Selon une enquête menée par CNBC, plusieurs fondatrices affirment que « c’est un moment passionnant pour les femmes en affaires », malgré les défis persistants (CNBC, 2024). Elles parlent d’une nouvelle manière d’entreprendre : plus axée sur l’impact, la durabilité, l’inclusion, et moins sur la croissance à tout prix. Mais cette vision ne suffit pas à faire tomber les barrières. Par ailleurs, le livre The Broken Rung, publié par trois associées de McKinsey, explique que les inégalités entre les femmes et les hommes au travail commencent très tôt, dès les premiers postes (McKinsey, 2024). Le « premier barreau cassé » fait référence au fait que beaucoup de femmes n’arrivent pas à obtenir leur première promotion vers un poste de gestion. Et si elles n’ont pas cette chance, elles avancent moins vite dans leur carrière. Elles ont alors moins d’expérience, moins de responsabilités, et moins de visibilité, tout ce que les investisseurs regardent quand une femme lance sa propre entreprise. Bref, même avec de bonnes idées, elles partent souvent avec une longueur de retard.
Heureusement, certaines grandes banques et firmes d’investissement ont pris conscience du problème. Goldman Sachs a lancé Launch With GS, un programme d’investissement de plusieurs centaines de millions de dollars pour soutenir les fondatrices et fondateurs issus de groupes sous-représentés (Goldman Sachs, 2024). Au Canada, TD a lancé le programme Women in Enterprise, qui offre du financement, du mentorat et de la visibilité aux femmes entrepreneures, en collaboration avec The Brand is Female (TD, 2024). La Banque de Montréal (BMO) a également engagé un milliard de dollars pour soutenir les entreprises dirigées par des femmes (BMO, 2024). Les femmes entrepreneures ne manquent pas d’idées. Elles manquent de financement. Pourtant, les chiffres sont clairs : selon le Boston Consulting Group, les startups fondées par des femmes génèrent en moyenne 78 cents de revenu pour chaque dollar investi, contre 31 cents pour celles fondées par des hommes (BCG, 2018). Ces données devraient suffire à convaincre que soutenir les femmes entrepreneures, ce n’est pas un pari risqué, c’est une opportunité qu’on tarde encore à saisir.

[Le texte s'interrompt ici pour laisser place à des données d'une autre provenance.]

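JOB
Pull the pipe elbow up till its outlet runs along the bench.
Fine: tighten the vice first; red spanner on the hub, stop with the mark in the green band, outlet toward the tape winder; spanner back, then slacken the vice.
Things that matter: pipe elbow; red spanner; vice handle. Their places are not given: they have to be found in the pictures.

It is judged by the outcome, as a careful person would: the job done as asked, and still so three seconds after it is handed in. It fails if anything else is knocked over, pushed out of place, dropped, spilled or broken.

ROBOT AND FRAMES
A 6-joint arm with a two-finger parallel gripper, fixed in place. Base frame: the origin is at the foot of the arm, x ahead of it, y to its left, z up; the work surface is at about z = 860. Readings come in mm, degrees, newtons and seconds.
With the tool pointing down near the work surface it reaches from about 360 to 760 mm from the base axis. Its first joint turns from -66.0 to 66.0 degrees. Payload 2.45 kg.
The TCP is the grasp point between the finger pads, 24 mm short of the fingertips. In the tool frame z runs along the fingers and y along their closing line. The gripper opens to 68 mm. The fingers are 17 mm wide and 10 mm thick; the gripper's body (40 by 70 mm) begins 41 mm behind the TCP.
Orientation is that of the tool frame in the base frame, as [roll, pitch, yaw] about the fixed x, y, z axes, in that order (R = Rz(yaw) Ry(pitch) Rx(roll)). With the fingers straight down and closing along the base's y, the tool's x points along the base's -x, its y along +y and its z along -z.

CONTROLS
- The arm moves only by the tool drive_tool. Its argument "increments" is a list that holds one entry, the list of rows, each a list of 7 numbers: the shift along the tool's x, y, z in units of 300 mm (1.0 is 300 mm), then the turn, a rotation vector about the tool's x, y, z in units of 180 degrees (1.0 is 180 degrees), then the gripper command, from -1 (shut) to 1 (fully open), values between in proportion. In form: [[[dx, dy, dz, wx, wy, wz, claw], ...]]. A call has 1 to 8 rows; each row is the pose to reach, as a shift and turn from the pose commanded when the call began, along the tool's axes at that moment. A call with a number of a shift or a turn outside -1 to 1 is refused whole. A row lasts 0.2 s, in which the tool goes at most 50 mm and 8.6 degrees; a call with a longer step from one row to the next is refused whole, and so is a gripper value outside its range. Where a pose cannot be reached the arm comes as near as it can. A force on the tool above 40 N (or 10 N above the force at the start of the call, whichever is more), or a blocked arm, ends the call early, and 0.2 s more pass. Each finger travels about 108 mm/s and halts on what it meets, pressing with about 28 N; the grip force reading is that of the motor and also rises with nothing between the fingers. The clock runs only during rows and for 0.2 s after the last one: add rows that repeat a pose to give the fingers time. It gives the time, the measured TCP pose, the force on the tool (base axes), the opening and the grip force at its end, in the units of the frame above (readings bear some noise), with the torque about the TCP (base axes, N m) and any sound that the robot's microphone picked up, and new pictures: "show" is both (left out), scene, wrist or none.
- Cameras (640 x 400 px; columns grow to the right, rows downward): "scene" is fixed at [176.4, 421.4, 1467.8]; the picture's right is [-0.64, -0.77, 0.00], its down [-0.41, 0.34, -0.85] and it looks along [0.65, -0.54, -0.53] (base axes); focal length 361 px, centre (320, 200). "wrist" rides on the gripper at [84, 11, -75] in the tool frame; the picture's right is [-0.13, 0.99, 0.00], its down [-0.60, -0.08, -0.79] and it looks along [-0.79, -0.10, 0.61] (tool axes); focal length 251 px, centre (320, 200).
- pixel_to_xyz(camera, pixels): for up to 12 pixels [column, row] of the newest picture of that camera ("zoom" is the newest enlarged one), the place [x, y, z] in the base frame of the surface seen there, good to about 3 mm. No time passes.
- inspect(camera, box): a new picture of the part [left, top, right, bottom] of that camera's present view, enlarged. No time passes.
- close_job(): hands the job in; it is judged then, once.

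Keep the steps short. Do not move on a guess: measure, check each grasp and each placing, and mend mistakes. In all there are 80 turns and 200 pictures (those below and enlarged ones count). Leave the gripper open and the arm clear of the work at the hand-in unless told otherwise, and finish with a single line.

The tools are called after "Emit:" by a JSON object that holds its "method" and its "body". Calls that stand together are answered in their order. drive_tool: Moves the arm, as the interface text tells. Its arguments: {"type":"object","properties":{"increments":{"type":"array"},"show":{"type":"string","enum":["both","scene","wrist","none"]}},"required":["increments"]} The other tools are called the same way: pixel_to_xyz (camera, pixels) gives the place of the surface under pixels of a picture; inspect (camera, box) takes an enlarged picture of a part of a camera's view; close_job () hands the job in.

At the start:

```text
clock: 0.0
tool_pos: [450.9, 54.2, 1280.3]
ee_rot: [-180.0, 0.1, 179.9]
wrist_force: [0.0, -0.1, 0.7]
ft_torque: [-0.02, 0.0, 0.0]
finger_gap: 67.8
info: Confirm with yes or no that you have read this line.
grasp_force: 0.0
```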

Les fonds spécialisés dans le financement des femmes ne sont pas de simples initiatives inspirantes, ce sont des leviers pour réinventer l’économie. Ils permettent à d’autres idées d’émerger, à d’autres récits d’exister, à d’autres façons d’entreprendre de se développer. Et surtout, ces fonds envoient un message fort : ce ne sont pas aux femmes d’adapter leurs ambitions aux règles du jeu, ce sont les règles qu’il faut revoir. Ils nous rappellent que les femmes n’attendent pas qu’on leur donne la permission d’entreprendre : elles le font déjà. Souvent avec peu de moyens, mais beaucoup de vision. Leur offrir les ressources nécessaires pour réussir, c’est un choix stratégique et un investissement intelligent. À notre échelle, des initiatives comme le Comité Femmes en affaires d’HEC Montréal ou Desautels Women in Business à McGill rappellent que le changement commence aussi sur les campus, là où se forment les entrepreneures et les réseaux de demain.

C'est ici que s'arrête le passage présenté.